An address to BYU by Elder Marion D. Hanks was printed in the July 1981 issue of the LDS Church’s Ensign magazine. He said:
I know that man is co-eternal with God, and that he clothed us in spirit form and then made it possible for us to have eternal life, through his gift, through his love. I know that, with his Son, he is our Creator and that his children are his special and crowning creation. But I take great comfort in personal conversations I had with President David O. McKay some years ago when I was concerned with these matters. His answer was about what I have given you. He said, ‘It would do no violence to my faith to learn that God had formed man in one way or another.’

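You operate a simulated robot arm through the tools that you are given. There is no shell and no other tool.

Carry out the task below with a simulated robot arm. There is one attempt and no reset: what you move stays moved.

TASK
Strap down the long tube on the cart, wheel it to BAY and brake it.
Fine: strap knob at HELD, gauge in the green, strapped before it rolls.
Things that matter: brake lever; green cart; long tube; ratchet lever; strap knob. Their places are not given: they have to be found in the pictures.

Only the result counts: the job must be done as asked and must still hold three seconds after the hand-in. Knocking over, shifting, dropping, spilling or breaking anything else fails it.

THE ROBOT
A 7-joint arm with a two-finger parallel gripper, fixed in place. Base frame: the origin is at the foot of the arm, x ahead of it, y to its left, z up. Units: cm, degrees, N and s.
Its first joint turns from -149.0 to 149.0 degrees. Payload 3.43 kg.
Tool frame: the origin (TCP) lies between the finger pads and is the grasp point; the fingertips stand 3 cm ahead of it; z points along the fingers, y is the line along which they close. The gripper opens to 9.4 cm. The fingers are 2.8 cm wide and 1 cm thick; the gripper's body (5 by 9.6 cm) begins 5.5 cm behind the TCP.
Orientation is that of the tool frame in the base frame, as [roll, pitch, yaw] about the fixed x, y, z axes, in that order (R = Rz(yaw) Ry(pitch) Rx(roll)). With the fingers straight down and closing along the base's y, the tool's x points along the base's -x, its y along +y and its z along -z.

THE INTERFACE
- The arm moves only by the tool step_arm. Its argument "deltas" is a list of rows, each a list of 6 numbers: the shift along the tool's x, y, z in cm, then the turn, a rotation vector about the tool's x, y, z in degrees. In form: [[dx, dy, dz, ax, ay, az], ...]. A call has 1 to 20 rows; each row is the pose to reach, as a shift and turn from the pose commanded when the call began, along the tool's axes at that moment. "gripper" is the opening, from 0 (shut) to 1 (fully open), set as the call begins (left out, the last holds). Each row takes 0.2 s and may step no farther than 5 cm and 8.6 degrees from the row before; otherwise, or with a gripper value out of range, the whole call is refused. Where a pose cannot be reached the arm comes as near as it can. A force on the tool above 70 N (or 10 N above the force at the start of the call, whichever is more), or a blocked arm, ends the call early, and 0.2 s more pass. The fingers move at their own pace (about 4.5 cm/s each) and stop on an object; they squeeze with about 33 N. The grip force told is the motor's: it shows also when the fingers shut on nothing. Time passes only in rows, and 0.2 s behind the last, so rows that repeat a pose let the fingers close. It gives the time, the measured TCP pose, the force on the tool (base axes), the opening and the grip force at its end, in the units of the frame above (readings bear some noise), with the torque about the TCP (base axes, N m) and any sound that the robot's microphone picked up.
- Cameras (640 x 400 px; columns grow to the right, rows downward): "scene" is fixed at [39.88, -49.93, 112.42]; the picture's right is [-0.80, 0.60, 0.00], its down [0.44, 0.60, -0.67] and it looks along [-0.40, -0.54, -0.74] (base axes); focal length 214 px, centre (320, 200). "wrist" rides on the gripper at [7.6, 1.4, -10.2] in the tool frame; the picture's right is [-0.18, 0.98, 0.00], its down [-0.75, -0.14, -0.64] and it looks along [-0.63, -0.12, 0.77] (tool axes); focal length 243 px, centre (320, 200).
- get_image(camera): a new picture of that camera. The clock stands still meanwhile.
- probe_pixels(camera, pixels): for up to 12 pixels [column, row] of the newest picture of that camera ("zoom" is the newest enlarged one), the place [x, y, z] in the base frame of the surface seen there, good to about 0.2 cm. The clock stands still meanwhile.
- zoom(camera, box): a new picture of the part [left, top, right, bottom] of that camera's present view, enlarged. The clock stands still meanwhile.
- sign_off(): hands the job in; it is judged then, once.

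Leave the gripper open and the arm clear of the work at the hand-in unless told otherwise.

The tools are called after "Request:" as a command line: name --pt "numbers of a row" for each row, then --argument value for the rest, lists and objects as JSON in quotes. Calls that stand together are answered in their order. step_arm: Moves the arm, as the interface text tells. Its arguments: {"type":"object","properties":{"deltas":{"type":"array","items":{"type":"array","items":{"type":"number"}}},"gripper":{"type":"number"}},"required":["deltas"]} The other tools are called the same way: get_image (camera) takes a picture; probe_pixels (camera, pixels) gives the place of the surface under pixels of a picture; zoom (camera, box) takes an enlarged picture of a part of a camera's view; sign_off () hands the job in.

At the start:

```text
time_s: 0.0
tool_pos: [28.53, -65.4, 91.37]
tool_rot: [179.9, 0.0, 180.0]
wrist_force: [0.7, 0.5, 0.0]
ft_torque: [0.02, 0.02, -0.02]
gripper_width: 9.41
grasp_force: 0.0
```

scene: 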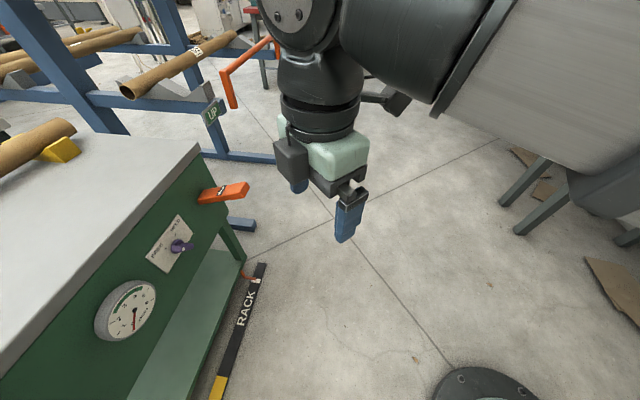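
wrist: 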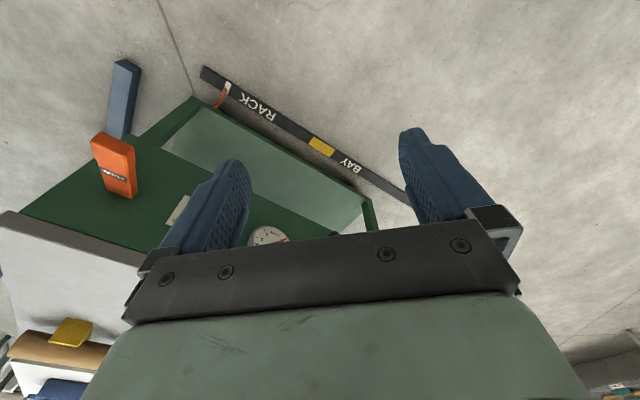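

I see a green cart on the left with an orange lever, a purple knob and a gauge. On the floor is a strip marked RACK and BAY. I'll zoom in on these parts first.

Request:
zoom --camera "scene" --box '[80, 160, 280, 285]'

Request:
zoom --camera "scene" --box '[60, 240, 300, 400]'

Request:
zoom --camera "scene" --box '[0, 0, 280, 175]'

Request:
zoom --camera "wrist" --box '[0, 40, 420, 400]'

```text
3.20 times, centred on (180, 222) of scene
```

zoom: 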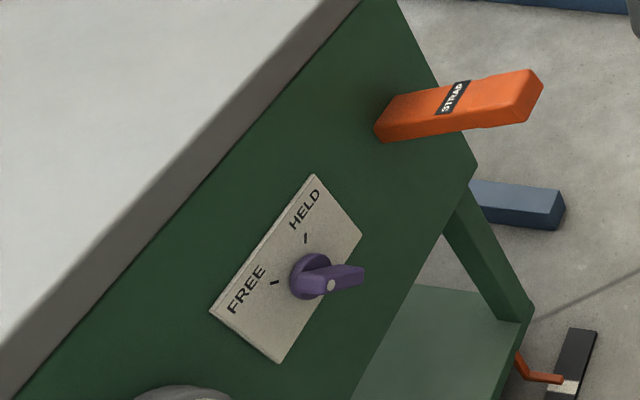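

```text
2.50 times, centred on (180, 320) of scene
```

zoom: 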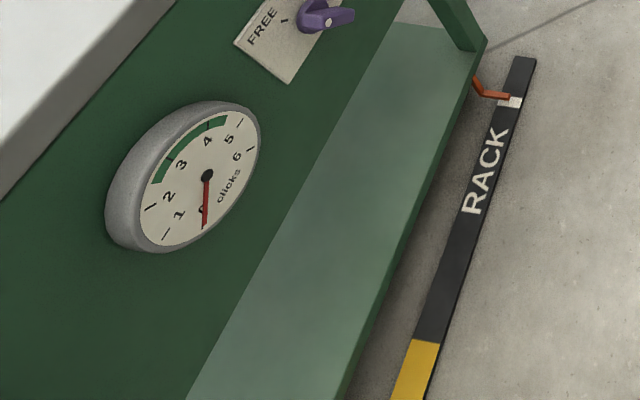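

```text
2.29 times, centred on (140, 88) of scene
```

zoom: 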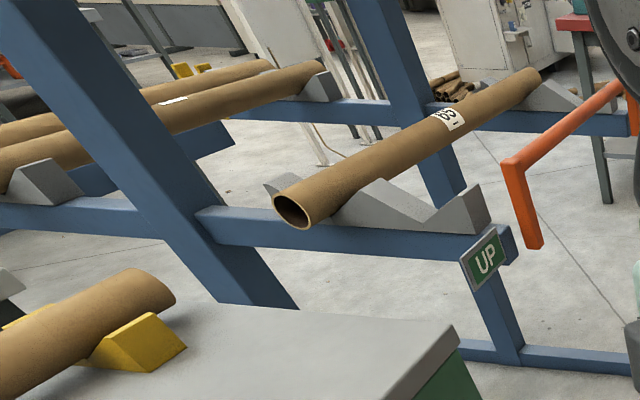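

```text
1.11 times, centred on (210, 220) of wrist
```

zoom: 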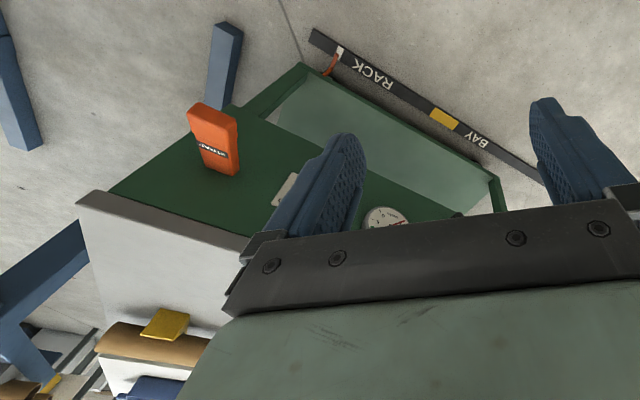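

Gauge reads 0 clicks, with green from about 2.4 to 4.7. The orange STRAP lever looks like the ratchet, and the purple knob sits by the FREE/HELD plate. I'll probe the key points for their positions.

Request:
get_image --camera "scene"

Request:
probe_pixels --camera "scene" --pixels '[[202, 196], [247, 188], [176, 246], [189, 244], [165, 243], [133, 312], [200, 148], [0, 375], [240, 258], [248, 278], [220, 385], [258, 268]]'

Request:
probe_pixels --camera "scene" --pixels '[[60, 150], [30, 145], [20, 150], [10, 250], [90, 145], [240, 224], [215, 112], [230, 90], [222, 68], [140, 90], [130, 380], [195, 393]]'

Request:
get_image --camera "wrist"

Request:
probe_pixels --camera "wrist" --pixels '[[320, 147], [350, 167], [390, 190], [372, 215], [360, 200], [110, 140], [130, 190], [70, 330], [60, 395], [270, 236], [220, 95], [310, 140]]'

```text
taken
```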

If you believe that God has a purpose in creation, and that he guided it to his own ends, then you have automatically rejected Darwin’s unproven mechanism. You may still believe in the “fact of evolution” (micro-evolutionary adaptations and a succession of species) but you reject Darwin’s “Theory of Evolution” (i.e. that this observable “fact of evolution” is solely the result of his proposed purposeless, materialist process).
Accepting the “fact of evolution” but rejecting Darwin’s hypothetical anti-teleological mechanism seems to me to align well with the LDS Church’s position on Evolution. We do not know by what means God brought the creation to pass. But we do know that it was brought to pass by His will and to fulfill His purposes. Any theory that rejects this is incompatible with the revealed Gospel.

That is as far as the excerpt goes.